[Start Document passage]

Modern Punjabi Pop
The 2015-onward Punjabi pop-rap idiom of Punjab-plus-Canadian-and-UK-diaspora artists — Sidhu Moose Wala's foundational corpus, followed by AP Dhillon, Diljit Dosanjh, Karan Aujla, Shubh.
What it sounds like
Modern Punjabi pop sits next to bhangra like a sibling from a very different generation. Where bhangra is anchored on the dhol double-beat and algoze woodwind melodies of pastoral celebration, modern Punjabi pop is built on 808 sub-bass and trap triplet hi-hats, with tumbi (single-string) or algoze loops sampled in short, discrete fragments. Sidhu Moose Wala's So High (2017) moves out of bhangra's major-key brightness into darker modal and minor territory, with a low, deliberate speaking-voice delivery in Gurmukhi Punjabi. The lyrics turn on Punjab village culture, Sikh identity, family honour, and the outsider-inside sensibility of the Canadian, UK, and Australian diasporas — 'Punjab is home, but I live here in Brampton / Surrey / Southall.' That doubling is the emotional centre of the idiom.
How it came about
The founding artist is Sidhu Moose Wala (Shubhdeep Singh Sidhu, 1993-2022, born in Moosa village, Mansa district, Punjab; raised between Ludhiana and Birmingham). His 2017 single So High announced a generational turnover in Punjabi rap: a low, laconic Punjabi-language delivery over Canadian trap production. AP Dhillon (b. 1993, based in Brampton, Ontario), Karan Aujla (b. 1997, based in Vancouver), and Diljit Dosanjh (b. 1984, Ludhiana, already a Bollywood actor-singer) emerged in parallel from Punjab and the Canadian diaspora. Sidhu's 295 (2021), named for India's penal-code Section 295 on 'outraging religious feelings' — an article Sikhs have historically been prosecuted under — took the idiom global. On 29 May 2022, Sidhu was shot dead in his car near Mansa, Punjab, aged 28. The murder reshaped modern Punjabi pop's tone. His posthumous SYL (2022), on the Sutlej-Yamuna Link water-rights dispute, broke YouTube India's 24-hour view record at 36 million.
What to listen for
First, listen for the tumbi loop as sample rather than as continuous melody: in bhangra the tumbi is a lead instrument that plays throughout, but in modern Punjabi pop it appears as a four- or eight-bar fragment sampled over an 808 bed, structurally the same use as a violin or flute sample in American trap. Second, Sidhu Moose Wala's low, deliberate speaking-voice delivery — quieter, more measured than qawwali-style extended vowels — and its inheritance by Karan Aujla, Shubh, and AP Dhillon. Third, Gurmukhi Punjabi's syllabic structure: word-final consonants (-h, -r, -n) sit crisply between hi-hat triplets. Fourth, the density of place-names and clan names: Punjab districts (Mansa, Sangrur, Ludhiana, Bathinda), Sikh gotra family names, and the diasporic street-names of Brampton, Surrey, and Southall. Fifth, Bollywood crossover through Diljit Dosanjh — Hindi-language film music and Gurmukhi rap moving between each other.

[End Document passage]

● **To-do list**
A) Write out the document passage from "What it sounds" to "of the idiom.", both included.
B) Could you carry on with the document passage from where it ends?

[Start Given information]

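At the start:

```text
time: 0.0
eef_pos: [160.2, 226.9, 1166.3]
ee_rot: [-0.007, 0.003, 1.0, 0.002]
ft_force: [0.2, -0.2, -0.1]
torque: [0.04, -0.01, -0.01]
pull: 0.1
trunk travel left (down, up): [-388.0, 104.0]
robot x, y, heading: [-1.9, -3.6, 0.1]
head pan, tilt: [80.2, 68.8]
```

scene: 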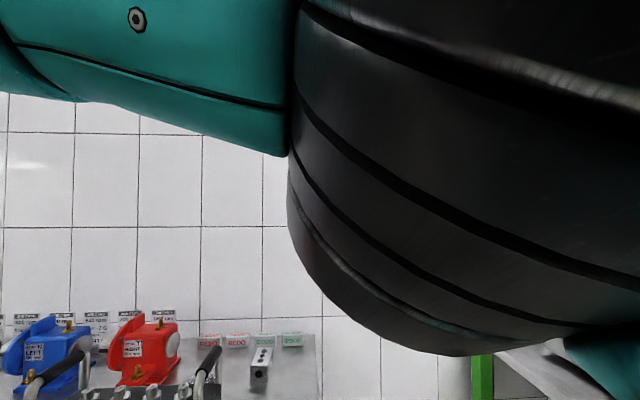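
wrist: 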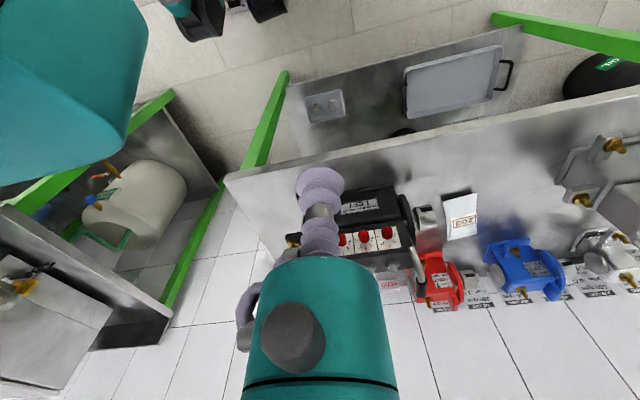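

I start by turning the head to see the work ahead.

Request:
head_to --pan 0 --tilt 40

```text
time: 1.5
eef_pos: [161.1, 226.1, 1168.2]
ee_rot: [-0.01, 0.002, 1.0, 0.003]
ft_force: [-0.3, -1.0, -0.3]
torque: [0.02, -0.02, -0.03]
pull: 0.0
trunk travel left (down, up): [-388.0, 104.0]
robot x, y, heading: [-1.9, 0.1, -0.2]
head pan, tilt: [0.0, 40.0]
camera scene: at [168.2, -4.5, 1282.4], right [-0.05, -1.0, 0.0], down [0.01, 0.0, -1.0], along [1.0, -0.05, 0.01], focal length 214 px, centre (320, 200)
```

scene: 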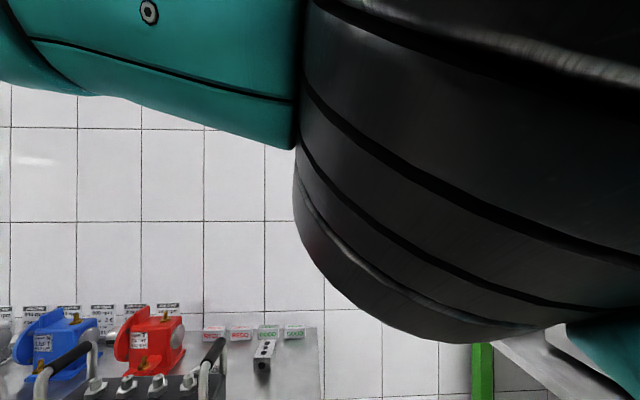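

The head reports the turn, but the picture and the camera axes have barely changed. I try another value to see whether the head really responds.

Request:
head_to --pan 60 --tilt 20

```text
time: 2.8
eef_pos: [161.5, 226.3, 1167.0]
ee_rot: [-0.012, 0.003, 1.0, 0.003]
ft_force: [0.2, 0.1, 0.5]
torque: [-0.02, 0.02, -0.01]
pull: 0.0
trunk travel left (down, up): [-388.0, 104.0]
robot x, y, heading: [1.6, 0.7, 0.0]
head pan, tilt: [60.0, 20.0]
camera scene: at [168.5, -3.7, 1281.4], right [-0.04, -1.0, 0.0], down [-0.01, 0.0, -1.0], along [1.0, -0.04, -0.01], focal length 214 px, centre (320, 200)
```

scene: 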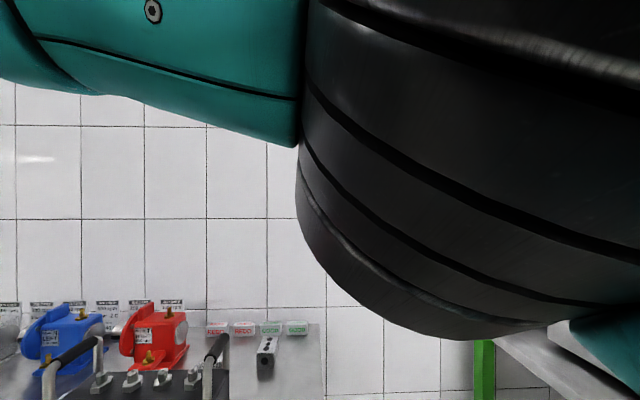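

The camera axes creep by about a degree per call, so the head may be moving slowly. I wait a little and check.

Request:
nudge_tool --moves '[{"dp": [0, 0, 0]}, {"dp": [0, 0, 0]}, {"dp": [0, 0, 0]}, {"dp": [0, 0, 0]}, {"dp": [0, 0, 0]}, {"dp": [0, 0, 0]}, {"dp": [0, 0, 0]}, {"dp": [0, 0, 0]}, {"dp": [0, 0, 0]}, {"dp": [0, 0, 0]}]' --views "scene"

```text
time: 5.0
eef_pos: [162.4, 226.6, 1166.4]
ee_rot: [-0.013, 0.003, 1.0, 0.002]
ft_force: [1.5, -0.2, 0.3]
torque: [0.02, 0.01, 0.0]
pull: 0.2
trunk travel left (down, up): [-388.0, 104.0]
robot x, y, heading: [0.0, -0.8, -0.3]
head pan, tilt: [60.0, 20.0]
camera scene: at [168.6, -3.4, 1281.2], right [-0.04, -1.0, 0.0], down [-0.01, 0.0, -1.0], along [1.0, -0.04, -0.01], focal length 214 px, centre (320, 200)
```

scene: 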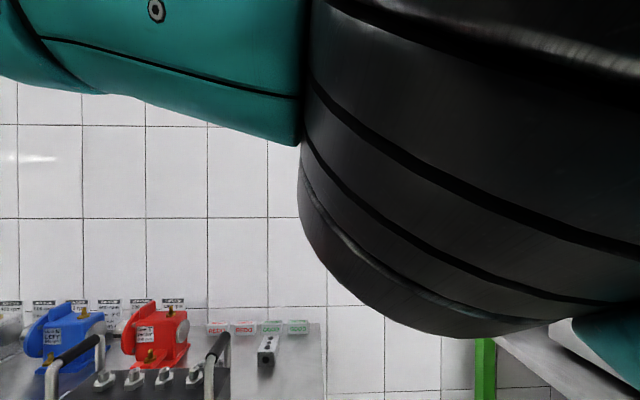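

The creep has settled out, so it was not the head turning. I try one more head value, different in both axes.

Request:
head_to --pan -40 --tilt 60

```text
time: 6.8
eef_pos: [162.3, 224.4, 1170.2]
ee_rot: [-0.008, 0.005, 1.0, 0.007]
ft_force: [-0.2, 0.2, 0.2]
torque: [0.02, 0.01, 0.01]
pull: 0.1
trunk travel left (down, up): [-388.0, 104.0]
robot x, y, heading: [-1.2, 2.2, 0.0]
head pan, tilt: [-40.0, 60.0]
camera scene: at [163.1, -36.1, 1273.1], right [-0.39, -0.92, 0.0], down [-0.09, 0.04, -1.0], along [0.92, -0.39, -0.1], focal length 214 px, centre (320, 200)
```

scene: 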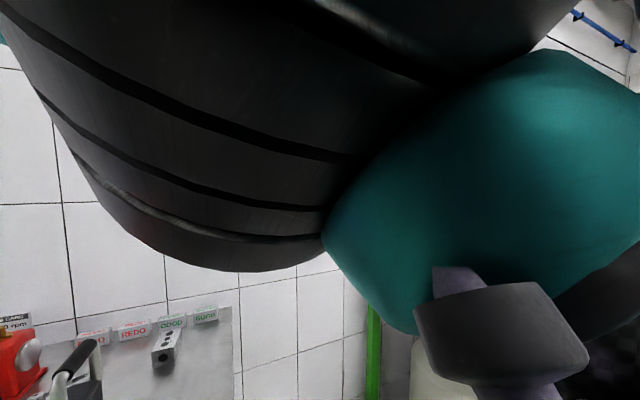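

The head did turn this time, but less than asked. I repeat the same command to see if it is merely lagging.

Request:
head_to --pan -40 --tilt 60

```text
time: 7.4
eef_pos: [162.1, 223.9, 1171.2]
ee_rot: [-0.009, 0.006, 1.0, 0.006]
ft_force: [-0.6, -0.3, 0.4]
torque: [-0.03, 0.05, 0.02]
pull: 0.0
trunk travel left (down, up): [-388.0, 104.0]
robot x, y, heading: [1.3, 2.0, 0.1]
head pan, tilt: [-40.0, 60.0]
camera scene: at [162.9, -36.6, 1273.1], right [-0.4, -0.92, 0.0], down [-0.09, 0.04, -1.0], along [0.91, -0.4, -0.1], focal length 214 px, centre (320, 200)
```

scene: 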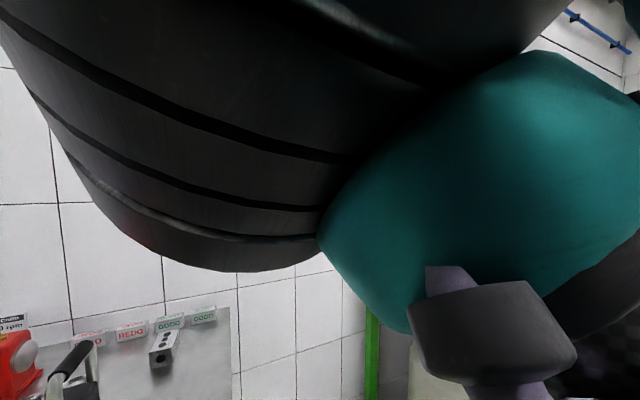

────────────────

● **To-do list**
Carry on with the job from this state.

[End Given information]

● **Per-task answers**
A)
What it sounds like
Modern Punjabi pop sits next to bhangra like a sibling from a very different generation. Where bhangra is anchored on the dhol double-beat and algoze woodwind melodies of pastoral celebration, modern Punjabi pop is built on 808 sub-bass and trap triplet hi-hats, with tumbi (single-string) or algoze loops sampled in short, discrete fragments. Sidhu Moose Wala's So High (2017) moves out of bhangra's major-key brightness into darker modal and minor territory, with a low, deliberate speaking-voice delivery in Gurmukhi Punjabi. The lyrics turn on Punjab village culture, Sikh identity, family honour, and the outsider-inside sensibility of the Canadian, UK, and Australian diasporas — 'Punjab is home, but I live here in Brampton / Surrey / Southall.' That doubling is the emotional centre of the idiom.

B)
If you only hear one thing
Begin with Sidhu Moose Wala's So High (2017), his breakthrough — the ground zero of modern Punjabi pop's sound. Then Same Beef (2019), his Bohemia collaboration that connects the idiom back to Punjabi-American rap, and 295 (2021), his peak work. Then AP Dhillon's Brown Munde (2020) and Excuses (2020) for the Canadian diaspora side, Karan Aujla's Chithiyaan (2022) for the Vancouver-based trap variant, Diljit Dosanjh's G.O.A.T. (2020) and Born to Shine (2020) for the Bollywood crossover, and Shubh's One Love (2022) and Cheques (2022) for the newer minimal-trap Canadian generation. For deeper listening, Sidhu's Moosetape (2021) and the posthumous SYL (2022).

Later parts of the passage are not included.